STF: legislação municipal de interesse e serviços locais x regras gerais de licitações e contratos

23/06/2023 às 11:13

Resumo:


  • A licitação é um processo obrigatório para contratações públicas, conforme a Constituição Federal, para garantir igualdade de condições aos concorrentes.

  • A União tem competência exclusiva para estabelecer normas gerais sobre licitação e contratação, mas os municípios podem legislar sobre assuntos de interesse local.

  • O STF reconheceu a constitucionalidade de uma lei municipal de São Paulo sobre diretrizes para contratos de parceria, enfatizando a competência municipal em regulamentar aspectos de licitação de interesse local.

Resumo criado por JUSTICIA, o assistente de inteligência artificial do Jus.

A obrigatoriedade de licitação é regra prevista no inciso XXI, art. 37, da Constituição Federal de 1988:

Art. 37. A administração pública direta e indireta de qualquer dos Poderes da União, dos Estados, do Distrito Federal e dos Municípios obedecerá aos princípios de legalidade, impessoalidade, moralidade, publicidade e eficiência e, também, ao seguinte:             (Redação dada pela Emenda Constitucional nº 19, de 1998)
[...]
XXI - ressalvados os casos especificados na legislação, as obras, serviços, compras e alienações serão contratados mediante processo de licitação pública que assegure igualdade de condições a todos os concorrentes, com cláusulas que estabeleçam obrigações de pagamento, mantidas as condições efetivas da proposta, nos termos da lei, o qual somente permitirá as exigências de qualificação técnica e econômica indispensáveis à garantia do cumprimento das obrigações. 

As normas gerais de licitações e contratos são matérias privativas da União, isso conforme o inciso XXVII, art. 22, da Constituição:

Art. 22. Compete privativamente à União legislar sobre:
[...]
XXVII - normas gerais de licitação e contratação, em todas as modalidades, para as administrações públicas diretas, autárquicas e fundacionais da União, Estados, Distrito Federal e Municípios, obedecido o disposto no art. 37, XXI, e para as empresas públicas e sociedades de economia mista, nos termos do art. 173, § 1°, III;

Atualmente, estão vigentes dois regimes gerais de licitações e contratos: a Lei Federal nº 8.666/93 e a Lei Federal nº 14.133/2021.

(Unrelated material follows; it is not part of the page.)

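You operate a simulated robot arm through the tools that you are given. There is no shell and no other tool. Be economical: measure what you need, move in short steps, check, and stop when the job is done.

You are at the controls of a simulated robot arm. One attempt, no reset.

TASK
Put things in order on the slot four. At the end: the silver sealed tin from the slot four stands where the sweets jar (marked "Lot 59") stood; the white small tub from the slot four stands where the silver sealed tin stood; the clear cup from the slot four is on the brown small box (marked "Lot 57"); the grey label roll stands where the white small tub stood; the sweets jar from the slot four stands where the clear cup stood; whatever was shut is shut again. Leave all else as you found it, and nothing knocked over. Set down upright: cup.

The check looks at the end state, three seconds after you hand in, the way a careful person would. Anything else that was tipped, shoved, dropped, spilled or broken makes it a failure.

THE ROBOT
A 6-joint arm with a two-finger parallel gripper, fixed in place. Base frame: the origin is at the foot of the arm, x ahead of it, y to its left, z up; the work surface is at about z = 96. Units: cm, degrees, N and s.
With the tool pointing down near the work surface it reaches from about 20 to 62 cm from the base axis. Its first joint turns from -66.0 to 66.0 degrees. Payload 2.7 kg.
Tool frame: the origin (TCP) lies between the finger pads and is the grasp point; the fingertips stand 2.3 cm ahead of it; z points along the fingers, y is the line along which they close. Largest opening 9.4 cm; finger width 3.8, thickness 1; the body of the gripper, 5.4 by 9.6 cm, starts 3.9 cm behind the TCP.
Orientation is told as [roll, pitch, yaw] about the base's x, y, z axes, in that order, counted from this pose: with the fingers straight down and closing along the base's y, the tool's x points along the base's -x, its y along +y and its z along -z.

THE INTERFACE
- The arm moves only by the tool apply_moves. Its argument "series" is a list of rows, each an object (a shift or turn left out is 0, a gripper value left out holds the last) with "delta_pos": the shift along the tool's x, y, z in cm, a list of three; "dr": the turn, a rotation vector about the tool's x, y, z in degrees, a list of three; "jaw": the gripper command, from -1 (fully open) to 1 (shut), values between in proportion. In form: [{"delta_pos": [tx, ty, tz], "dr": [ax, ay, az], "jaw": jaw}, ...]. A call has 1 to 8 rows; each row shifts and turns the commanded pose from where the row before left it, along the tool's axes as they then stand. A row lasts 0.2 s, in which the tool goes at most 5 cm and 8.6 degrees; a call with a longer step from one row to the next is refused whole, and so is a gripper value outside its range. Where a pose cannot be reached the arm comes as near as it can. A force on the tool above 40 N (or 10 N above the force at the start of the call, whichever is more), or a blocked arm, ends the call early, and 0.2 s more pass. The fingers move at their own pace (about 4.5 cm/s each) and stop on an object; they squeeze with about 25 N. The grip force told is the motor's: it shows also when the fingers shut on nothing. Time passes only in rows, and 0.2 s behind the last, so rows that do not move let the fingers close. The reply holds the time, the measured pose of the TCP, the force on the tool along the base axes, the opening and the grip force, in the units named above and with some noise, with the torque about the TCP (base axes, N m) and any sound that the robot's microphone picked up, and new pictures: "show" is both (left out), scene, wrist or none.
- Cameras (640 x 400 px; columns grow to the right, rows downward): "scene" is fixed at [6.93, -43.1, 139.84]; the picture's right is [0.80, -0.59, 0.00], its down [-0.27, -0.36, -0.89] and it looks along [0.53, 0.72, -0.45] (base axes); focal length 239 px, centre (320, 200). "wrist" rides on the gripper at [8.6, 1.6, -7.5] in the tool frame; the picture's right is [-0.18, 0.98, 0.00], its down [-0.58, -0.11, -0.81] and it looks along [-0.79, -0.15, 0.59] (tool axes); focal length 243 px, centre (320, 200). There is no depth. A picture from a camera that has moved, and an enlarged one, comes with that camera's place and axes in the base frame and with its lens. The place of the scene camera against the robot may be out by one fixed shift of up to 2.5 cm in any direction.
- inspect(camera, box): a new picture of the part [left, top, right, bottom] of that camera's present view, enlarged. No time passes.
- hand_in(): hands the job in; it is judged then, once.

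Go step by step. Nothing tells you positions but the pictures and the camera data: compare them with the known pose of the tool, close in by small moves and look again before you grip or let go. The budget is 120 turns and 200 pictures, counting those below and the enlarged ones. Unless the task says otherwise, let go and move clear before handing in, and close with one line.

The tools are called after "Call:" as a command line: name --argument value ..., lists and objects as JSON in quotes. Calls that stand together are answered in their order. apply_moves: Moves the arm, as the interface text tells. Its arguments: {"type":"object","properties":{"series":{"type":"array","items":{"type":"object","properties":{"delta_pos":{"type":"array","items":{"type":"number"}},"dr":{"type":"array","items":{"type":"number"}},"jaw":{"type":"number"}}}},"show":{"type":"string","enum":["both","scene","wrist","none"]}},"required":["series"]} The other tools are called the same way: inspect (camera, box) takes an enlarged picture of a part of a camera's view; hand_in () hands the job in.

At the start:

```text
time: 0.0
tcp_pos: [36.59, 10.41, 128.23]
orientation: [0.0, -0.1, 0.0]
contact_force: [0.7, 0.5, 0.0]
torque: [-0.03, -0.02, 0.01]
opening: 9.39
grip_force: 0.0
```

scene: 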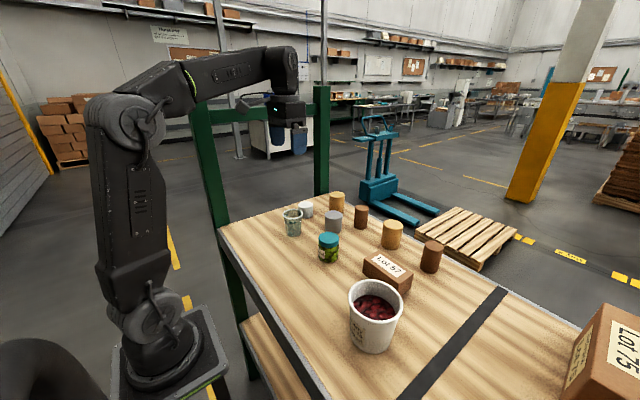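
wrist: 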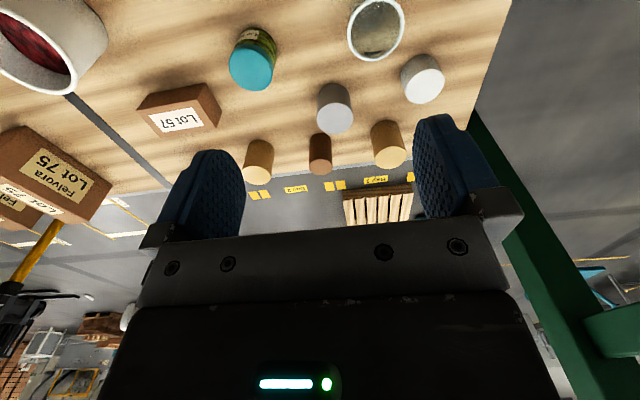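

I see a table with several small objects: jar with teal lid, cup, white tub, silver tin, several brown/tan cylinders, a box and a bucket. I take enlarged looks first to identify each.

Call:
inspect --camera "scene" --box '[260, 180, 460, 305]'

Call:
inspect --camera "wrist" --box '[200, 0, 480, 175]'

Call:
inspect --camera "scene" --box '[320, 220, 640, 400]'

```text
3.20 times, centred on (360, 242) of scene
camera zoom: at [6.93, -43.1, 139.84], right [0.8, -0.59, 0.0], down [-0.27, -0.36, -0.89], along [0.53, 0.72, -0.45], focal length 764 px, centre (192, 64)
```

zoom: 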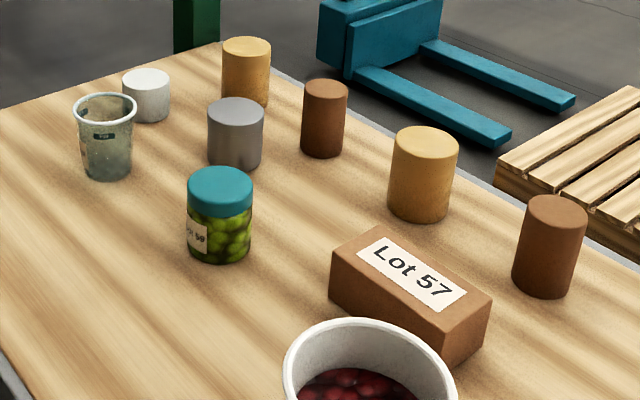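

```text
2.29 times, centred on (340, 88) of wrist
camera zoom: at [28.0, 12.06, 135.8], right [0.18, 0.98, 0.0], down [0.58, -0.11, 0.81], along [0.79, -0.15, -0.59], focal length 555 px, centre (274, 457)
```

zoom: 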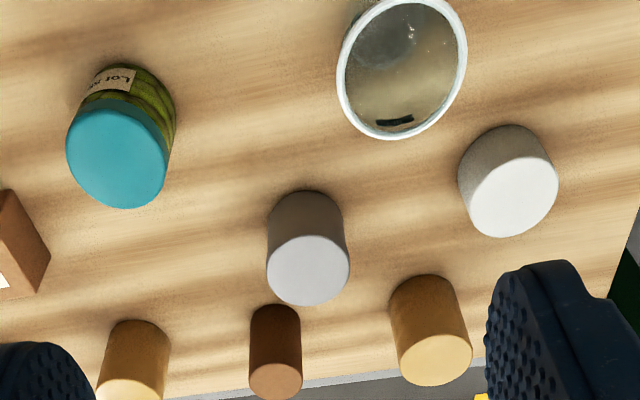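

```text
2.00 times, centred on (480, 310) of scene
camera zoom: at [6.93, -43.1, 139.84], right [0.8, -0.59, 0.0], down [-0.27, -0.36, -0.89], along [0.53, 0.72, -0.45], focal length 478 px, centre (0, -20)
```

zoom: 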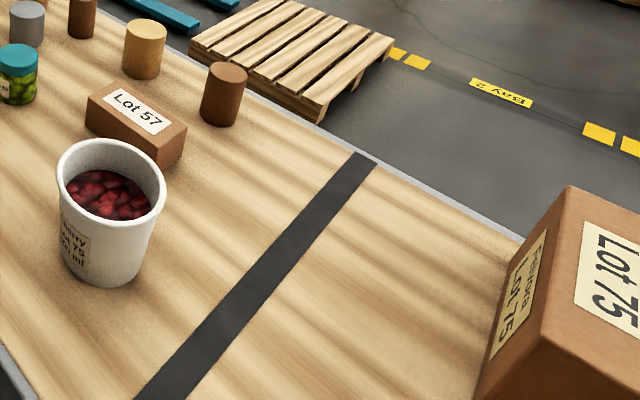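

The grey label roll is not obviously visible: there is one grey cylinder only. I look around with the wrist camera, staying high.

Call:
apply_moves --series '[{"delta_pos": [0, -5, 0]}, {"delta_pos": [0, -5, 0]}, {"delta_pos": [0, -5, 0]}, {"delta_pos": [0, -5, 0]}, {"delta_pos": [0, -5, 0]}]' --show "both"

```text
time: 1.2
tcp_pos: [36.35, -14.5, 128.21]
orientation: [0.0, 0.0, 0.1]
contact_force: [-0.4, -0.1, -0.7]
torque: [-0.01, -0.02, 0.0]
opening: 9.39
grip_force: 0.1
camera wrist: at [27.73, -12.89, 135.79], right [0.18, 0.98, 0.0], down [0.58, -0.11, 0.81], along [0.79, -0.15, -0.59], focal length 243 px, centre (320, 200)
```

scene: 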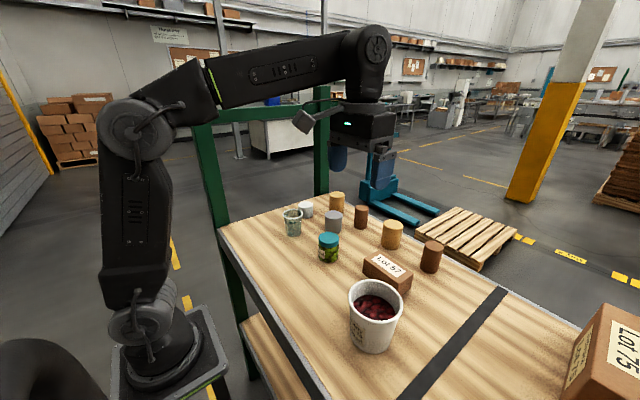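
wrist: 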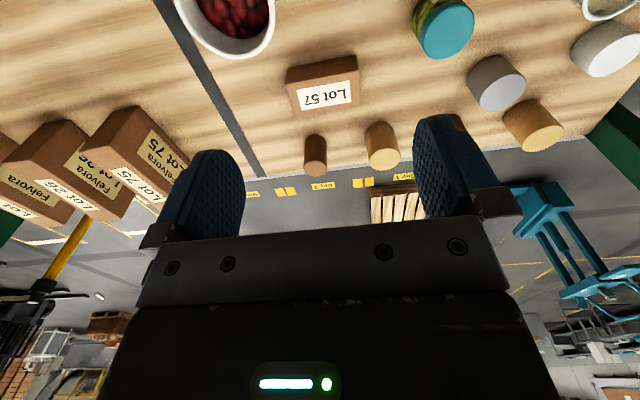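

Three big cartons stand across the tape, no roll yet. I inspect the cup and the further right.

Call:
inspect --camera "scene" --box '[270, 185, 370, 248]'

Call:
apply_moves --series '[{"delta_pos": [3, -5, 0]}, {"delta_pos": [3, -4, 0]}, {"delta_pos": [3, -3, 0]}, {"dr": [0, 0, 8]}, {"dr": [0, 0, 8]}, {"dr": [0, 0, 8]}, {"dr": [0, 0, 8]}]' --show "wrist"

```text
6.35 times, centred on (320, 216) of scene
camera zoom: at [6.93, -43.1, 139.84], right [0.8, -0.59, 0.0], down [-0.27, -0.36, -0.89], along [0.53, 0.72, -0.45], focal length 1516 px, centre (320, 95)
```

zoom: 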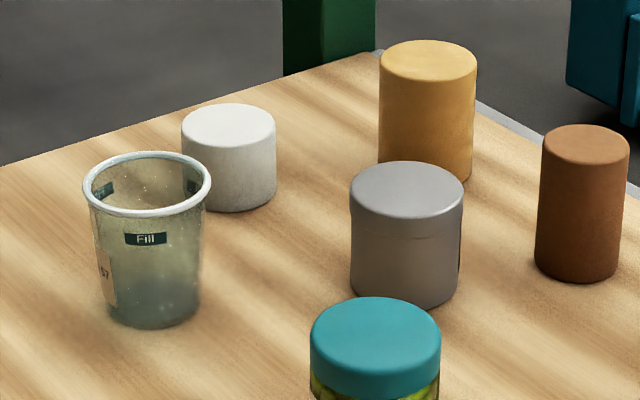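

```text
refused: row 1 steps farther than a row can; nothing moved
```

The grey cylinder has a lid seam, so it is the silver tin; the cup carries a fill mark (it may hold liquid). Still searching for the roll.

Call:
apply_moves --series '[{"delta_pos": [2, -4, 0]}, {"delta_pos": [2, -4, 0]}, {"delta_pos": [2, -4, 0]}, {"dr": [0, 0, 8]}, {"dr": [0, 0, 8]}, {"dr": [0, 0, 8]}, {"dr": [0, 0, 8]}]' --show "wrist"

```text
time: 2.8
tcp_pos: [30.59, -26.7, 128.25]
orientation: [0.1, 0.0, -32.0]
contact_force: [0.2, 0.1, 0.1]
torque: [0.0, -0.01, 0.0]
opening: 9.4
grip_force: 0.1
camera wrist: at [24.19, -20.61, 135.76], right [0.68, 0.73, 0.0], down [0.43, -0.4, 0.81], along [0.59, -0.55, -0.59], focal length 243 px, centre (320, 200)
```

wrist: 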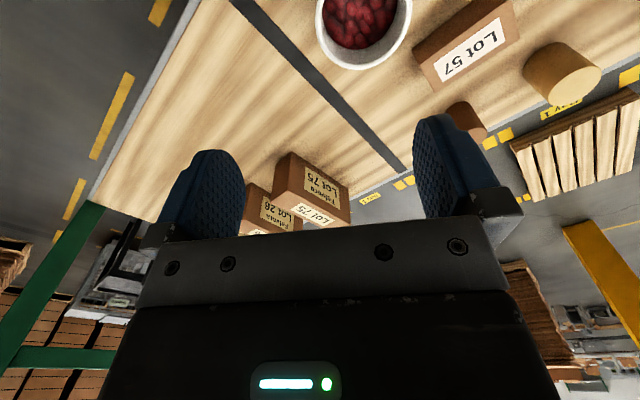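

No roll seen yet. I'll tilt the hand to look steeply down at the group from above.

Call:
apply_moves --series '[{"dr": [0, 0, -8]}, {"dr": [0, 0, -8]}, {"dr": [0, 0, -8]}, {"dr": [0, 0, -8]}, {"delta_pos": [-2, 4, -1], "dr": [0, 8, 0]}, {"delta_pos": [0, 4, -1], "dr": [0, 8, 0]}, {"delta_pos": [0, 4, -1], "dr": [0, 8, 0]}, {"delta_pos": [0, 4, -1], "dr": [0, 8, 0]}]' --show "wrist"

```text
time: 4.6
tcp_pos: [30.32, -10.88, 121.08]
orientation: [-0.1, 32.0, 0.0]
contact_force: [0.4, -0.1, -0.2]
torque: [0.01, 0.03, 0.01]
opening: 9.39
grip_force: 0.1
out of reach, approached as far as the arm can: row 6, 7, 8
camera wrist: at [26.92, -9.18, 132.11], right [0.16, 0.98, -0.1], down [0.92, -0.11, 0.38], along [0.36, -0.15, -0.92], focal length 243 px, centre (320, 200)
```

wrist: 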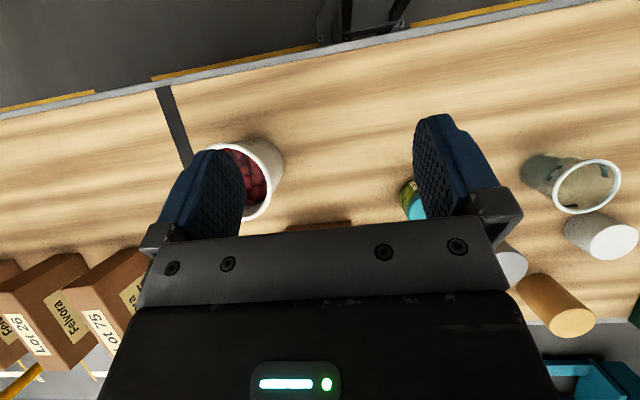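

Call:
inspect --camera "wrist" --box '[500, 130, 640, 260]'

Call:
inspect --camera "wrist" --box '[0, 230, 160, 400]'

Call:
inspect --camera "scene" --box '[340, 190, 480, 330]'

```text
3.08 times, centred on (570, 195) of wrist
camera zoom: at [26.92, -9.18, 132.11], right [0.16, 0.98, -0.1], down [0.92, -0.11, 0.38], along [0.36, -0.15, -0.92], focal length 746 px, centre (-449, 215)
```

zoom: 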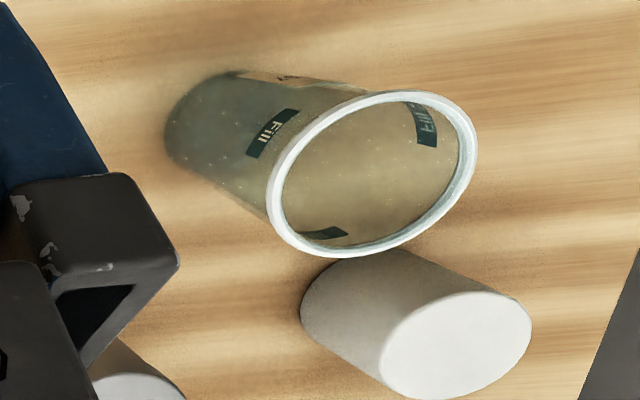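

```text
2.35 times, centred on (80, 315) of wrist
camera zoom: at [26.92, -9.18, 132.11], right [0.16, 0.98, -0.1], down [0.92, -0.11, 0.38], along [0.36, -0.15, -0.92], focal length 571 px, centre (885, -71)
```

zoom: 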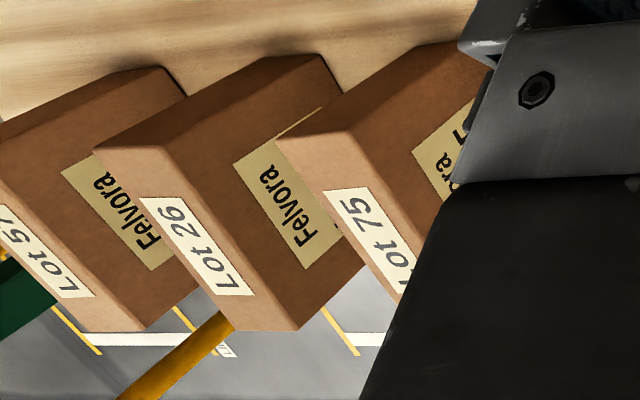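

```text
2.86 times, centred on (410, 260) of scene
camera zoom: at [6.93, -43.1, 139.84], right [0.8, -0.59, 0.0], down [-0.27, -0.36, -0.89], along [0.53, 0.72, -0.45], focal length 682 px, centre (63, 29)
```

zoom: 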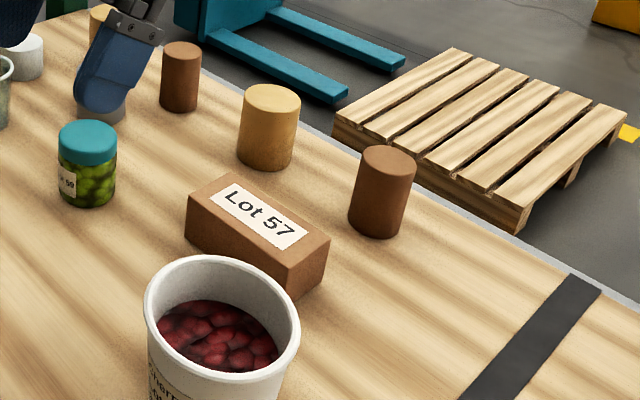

A Constituição também estabelece as competências municipais para: legislar sobre assuntos de interesse local [art. 30, inciso I], organizar pessoal [art. 39, caput] e coordenar a prestação de serviços públicos de sua competência e interesse [art. 39, inciso V]:

Art. 30. Compete aos Municípios:
I - legislar sobre assuntos de interesse local;
II - suplementar a legislação federal e a estadual no que couber;      (Vide ADPF 672)
[...]
Art. 39. A União, os Estados, o Distrito Federal e os Municípios instituirão, no âmbito de sua competência, regime jurídico único e planos de carreira para os servidores da administração pública direta, das autarquias e das fundações públicas. 
[...]
V - organizar e prestar, diretamente ou sob regime de concessão ou permissão, os serviços públicos de interesse local, incluído o de transporte coletivo, que tem caráter essencial;

Diante desse cenário, das distribuições de competências oriundas da Constituição, existem debates e estudos que buscam delimitar qual seria o limite de atuação legislativa/regulamentar dos municípios quando envolvendo as licitações, especialmente quando se trata do regime mais recente de licitações e contratos, a Lei Federal nº 14.133/2021, que permite, e em alguns momentos até exige, que os entes/poderes/órgãos regulamentem aspectos de aplicação da norma geral de licitações à sua respectiva realidade/ rotina.

Recente posição do STF

E recente posição do STF analisando a Lei nº 17.731/2022[1] do Município de São Paulo, que: “Estabelece as diretrizes gerais para a prorrogação e relicitação dos contratos de parceria entre o Município de São Paulo e a iniciativa privada, e dá providências correlatas”, a Suprema Corte reforçou a competência municipal para regulamentar aspectos de licitação de interesse local, desde que não sejam contrários ou ultrapassem as previsões gerais.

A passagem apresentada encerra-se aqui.